- _Collected material_:
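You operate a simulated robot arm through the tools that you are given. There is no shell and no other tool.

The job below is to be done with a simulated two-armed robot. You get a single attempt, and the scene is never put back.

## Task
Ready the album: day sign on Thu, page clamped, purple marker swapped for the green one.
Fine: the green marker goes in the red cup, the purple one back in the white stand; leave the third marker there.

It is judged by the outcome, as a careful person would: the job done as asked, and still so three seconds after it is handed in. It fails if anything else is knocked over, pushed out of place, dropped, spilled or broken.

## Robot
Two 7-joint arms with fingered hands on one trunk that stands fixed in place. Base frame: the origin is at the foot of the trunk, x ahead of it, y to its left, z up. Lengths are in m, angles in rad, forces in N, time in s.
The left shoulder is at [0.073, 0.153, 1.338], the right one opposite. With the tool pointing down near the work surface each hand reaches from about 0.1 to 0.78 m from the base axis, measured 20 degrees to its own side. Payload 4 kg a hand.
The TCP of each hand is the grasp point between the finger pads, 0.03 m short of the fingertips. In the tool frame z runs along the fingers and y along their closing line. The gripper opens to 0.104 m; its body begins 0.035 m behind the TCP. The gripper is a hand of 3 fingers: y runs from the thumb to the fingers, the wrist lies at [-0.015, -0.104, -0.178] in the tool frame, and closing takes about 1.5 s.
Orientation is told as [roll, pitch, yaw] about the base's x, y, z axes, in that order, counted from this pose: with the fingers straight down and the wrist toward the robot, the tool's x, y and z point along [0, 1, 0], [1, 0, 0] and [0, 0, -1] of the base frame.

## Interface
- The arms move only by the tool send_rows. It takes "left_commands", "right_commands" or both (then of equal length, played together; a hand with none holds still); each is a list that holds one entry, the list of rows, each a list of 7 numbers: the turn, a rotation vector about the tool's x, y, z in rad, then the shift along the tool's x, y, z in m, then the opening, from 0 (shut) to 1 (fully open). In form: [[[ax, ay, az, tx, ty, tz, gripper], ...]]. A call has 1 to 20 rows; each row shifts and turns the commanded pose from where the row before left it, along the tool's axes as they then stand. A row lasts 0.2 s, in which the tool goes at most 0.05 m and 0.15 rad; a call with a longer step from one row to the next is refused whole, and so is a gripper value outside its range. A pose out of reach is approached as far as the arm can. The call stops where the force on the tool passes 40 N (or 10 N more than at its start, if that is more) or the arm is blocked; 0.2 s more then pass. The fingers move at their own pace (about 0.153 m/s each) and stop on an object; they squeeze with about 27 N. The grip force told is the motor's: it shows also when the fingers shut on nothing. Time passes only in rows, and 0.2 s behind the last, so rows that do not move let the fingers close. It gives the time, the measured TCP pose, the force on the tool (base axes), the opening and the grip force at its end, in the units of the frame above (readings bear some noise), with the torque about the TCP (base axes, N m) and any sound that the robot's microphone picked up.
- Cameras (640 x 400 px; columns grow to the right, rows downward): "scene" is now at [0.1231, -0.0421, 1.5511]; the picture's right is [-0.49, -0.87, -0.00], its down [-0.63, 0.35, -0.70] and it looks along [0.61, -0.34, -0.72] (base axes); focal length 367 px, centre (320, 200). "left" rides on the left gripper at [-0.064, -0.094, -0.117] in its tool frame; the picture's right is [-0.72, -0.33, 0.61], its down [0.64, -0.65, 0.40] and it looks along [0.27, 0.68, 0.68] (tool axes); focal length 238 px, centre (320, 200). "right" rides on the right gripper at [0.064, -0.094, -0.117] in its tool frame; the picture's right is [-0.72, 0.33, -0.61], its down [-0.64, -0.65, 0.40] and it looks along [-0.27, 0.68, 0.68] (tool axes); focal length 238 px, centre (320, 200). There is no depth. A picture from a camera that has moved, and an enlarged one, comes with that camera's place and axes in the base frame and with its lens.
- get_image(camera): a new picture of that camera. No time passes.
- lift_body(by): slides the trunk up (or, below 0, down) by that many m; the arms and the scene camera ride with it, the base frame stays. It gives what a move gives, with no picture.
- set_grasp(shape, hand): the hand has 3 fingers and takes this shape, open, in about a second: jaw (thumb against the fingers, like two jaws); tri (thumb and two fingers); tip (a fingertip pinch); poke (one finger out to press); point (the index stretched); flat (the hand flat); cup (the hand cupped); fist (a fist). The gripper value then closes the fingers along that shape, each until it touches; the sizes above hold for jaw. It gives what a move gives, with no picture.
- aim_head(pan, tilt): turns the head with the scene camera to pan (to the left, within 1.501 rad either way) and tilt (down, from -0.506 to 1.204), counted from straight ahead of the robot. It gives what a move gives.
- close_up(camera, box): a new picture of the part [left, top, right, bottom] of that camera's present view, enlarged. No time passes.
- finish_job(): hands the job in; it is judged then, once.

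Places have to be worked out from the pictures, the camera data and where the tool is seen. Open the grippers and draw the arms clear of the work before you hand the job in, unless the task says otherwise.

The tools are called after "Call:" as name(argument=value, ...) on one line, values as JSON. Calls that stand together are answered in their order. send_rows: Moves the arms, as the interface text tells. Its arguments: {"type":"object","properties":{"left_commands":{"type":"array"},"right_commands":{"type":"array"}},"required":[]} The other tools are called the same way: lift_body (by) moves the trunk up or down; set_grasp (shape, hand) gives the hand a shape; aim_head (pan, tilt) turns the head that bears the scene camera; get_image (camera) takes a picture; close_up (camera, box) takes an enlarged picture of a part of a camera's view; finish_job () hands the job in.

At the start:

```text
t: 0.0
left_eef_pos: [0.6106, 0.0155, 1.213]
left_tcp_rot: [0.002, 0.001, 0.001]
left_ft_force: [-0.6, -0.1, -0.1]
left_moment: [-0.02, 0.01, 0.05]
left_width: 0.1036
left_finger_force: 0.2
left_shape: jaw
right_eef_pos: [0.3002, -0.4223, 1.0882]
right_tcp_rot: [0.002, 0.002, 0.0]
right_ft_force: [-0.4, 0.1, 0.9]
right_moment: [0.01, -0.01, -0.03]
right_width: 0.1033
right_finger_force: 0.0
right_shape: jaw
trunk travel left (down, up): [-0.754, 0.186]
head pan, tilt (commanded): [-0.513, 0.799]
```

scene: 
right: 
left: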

- _To-do list_:
1. Cite the extract provided exactly. Begin with "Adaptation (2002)" and finish with "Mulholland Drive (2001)".
2. Please continue the extract provided.

- _Extract provided_:

Best Films of the 00s (that I've seen): part one
It's the end of the decade* - time for a list.
One of the interesting things about doing this is to surprise yourself with which films linger in the memory even after the passing of years. It's a good test too, to check out which films remain good even after their cultural moment has passed. This is why second viewings are so important.
I intend to keep adding to these lists as I catch up with the decade. Just titles and a thought or two that comes to mind, in no particular order.
Adaptation (2002)
Wonky in places, but Charlie Kaufman's screenplay is so startlingly original, you wonder how it works as well as it does. Self-referential, self-reflexive. Examines its own turning gears even while the motor's running.
Mulholland Drive (2001)
Starts out like a brightly coloured parody of Hollywood visual syntax, then lurches sickeningly to the left, revealing a related, but tonally different alternate reality. Like an optical illusion: disorientating, but makes perfect sense when looked at from just the right angle. From David Lynch, a true original.
No Country For Old Men (2007)
Cool and unsparing. Otherwordly performance by Javier Bardem, who stands in for the Coen brothers' recurring character of the personification of objective evil.
Spirited Away (2001)
Marriage of masterly traditional animation and a bold story, with the halls bedecked in some obscure and very weird Japanese cultural and religious references.
The Incredibles (2004)

- _Answers below_:
1.
Adaptation (2002)
Wonky in places, but Charlie Kaufman's screenplay is so startlingly original, you wonder how it works as well as it does. Self-referential, self-reflexive. Examines its own turning gears even while the motor's running.
Mulholland Drive (2001)

2.
Smart, funny and jaw-droppingly well designed in retro-futuristic style. The pace never slackens for a moment and themes of family, talent, potential and validation are touchingly explored. A movie for outsiders everywhere.
Infamous (2006)
Suffered from a badly timed release, but this is a superior depiction of the events related in Capote's 'In Cold Blood', his research of the disturbing murders, their historical and cultural context, and the effect of all this on the unusual personality of its author.
Star Trek (2009)
Smartly resuscitated a moribund cycle of films by looking at the familiar themes with an outsider's eye. Energetic and often exciting.
Eternal Sunshine of the Spotless Mind (2004)
An apparently low budget, lots of simple hand-held camera, in unemotional washed-out colour. Just the right approach for such knotty, emotionally fraught subject matter, which, despite it science fiction premise, has the emotional predicament faced by the characters at its very centre. A typically ambitious, thematically rich screenplay by Charlie Kaufman.
Burn After Reading (2008)
Widely underappreciated and misunderstood. A comedy that is also an utterly bleak rendition of human nature, a kind of vanitas in 35mm, something that is rarely depicted in art but familiar in life: petty maleficence - if not actual evil - of the kind found in every newspaper and the consequences for those caught up in its banal grip.
Ratatouille (2007)
Breathtaking design and superb animation of the kind that would have made Walt Disney stand up and applaud, combined with an affecting story about the critical importance of art and the path to self-actualisation. Despite the cutting-edge technology, its virtues are classical.
* Of course, I know that technically we are still a year from the end of the decade, but everyone else is doing it...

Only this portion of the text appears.